# Task description:
Report how many lines hold the word "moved"; answer with the number alone.

****

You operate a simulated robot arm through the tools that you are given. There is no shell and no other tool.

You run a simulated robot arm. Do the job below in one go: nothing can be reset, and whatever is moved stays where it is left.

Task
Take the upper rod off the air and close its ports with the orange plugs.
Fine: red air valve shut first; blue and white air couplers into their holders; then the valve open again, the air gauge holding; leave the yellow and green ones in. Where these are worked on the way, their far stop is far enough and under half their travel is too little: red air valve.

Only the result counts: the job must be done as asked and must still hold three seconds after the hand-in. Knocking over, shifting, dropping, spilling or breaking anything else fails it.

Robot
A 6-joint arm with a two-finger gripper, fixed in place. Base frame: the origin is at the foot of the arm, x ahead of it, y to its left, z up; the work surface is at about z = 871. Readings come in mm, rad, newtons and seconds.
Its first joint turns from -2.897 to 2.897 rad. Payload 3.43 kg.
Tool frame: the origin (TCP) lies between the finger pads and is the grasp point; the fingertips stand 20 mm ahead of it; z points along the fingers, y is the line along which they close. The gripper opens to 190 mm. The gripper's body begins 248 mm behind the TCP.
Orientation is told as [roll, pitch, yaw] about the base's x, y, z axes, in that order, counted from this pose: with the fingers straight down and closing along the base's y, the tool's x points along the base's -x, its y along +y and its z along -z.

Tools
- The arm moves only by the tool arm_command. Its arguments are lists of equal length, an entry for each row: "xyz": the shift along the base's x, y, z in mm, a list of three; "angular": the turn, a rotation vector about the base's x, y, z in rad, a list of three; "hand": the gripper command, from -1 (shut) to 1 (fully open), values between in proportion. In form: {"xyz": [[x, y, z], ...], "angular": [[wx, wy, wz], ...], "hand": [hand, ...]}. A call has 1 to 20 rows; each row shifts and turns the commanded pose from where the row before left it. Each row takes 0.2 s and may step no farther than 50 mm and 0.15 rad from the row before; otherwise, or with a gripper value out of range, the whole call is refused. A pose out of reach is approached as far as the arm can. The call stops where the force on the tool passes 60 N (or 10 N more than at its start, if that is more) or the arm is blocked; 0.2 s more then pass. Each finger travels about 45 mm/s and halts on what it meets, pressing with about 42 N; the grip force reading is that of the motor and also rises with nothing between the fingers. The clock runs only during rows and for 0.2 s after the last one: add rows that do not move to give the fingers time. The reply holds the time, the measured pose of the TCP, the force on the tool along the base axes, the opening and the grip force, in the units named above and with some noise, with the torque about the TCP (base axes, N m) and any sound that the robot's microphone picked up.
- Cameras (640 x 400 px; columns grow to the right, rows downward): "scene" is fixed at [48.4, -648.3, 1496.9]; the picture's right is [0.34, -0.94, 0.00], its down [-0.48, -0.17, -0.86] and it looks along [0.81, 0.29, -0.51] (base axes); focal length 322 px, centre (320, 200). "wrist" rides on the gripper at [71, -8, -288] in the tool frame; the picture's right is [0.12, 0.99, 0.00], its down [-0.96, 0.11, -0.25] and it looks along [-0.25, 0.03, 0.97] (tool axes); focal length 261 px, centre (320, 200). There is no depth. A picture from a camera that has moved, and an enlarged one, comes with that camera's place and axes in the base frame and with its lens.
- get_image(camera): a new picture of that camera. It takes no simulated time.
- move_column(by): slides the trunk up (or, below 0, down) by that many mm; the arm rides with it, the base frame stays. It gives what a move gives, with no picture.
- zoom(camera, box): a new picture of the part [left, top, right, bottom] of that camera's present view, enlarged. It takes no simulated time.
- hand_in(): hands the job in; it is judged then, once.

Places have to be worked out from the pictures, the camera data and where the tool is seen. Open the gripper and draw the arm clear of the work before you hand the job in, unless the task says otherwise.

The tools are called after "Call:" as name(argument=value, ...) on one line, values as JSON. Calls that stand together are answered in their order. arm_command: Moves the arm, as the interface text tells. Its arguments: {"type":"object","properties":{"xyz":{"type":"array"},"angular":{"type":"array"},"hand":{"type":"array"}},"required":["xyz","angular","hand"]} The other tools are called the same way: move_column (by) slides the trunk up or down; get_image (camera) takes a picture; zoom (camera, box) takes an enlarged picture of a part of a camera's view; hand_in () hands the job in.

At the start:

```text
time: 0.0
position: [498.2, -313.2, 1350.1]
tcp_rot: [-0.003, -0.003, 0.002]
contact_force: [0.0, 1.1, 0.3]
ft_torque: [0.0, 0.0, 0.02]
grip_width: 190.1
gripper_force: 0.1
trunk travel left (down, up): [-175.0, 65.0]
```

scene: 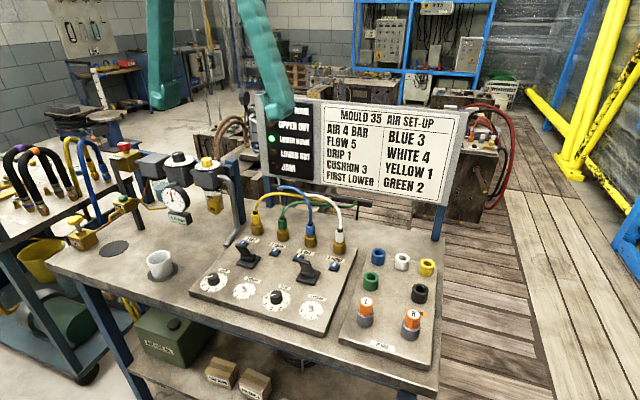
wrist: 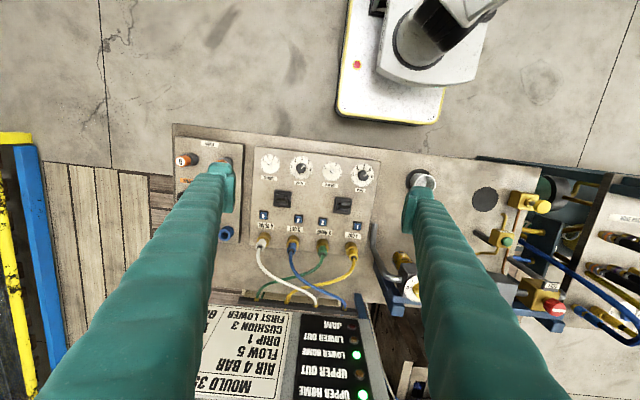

****

# Exercise output:
2